• INSTRUCTIONS FOR THE TASK: Output each line of the material exactly as it stands.

• SOURCE MATERIAL:
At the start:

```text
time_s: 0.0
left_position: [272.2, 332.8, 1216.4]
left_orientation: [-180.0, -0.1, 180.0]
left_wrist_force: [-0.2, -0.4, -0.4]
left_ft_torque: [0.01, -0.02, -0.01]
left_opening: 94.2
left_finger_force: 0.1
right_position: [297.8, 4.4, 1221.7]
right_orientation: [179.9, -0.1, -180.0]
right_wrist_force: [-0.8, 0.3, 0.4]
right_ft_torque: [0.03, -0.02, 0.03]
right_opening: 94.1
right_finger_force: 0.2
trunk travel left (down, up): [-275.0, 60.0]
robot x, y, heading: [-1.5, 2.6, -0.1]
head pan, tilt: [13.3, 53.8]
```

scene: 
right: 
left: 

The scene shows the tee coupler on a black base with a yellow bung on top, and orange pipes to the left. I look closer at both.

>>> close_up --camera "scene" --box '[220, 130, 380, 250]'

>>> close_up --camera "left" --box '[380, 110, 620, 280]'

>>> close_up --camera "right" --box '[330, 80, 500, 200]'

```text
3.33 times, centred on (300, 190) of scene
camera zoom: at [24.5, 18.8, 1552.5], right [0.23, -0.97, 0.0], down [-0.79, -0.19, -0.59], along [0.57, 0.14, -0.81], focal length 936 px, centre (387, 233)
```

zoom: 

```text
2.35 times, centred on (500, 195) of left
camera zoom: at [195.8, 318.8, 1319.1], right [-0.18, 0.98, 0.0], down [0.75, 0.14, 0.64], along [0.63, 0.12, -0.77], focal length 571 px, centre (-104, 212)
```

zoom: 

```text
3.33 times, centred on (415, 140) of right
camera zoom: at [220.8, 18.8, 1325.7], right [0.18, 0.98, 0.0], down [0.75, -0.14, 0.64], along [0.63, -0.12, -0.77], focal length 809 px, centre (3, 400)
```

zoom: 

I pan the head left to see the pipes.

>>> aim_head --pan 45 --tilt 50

• RESULT:
At the start:

```text
time_s: 0.0
left_position: [272.2, 332.8, 1216.4]
left_orientation: [-180.0, -0.1, 180.0]
left_wrist_force: [-0.2, -0.4, -0.4]
left_ft_torque: [0.01, -0.02, -0.01]
left_opening: 94.2
left_finger_force: 0.1
right_position: [297.8, 4.4, 1221.7]
right_orientation: [179.9, -0.1, -180.0]
right_wrist_force: [-0.8, 0.3, 0.4]
right_ft_torque: [0.03, -0.02, 0.03]
right_opening: 94.1
right_finger_force: 0.2
trunk travel left (down, up): [-275.0, 60.0]
robot x, y, heading: [-1.5, 2.6, -0.1]
head pan, tilt: [13.3, 53.8]
```

scene: 
right: 
left: 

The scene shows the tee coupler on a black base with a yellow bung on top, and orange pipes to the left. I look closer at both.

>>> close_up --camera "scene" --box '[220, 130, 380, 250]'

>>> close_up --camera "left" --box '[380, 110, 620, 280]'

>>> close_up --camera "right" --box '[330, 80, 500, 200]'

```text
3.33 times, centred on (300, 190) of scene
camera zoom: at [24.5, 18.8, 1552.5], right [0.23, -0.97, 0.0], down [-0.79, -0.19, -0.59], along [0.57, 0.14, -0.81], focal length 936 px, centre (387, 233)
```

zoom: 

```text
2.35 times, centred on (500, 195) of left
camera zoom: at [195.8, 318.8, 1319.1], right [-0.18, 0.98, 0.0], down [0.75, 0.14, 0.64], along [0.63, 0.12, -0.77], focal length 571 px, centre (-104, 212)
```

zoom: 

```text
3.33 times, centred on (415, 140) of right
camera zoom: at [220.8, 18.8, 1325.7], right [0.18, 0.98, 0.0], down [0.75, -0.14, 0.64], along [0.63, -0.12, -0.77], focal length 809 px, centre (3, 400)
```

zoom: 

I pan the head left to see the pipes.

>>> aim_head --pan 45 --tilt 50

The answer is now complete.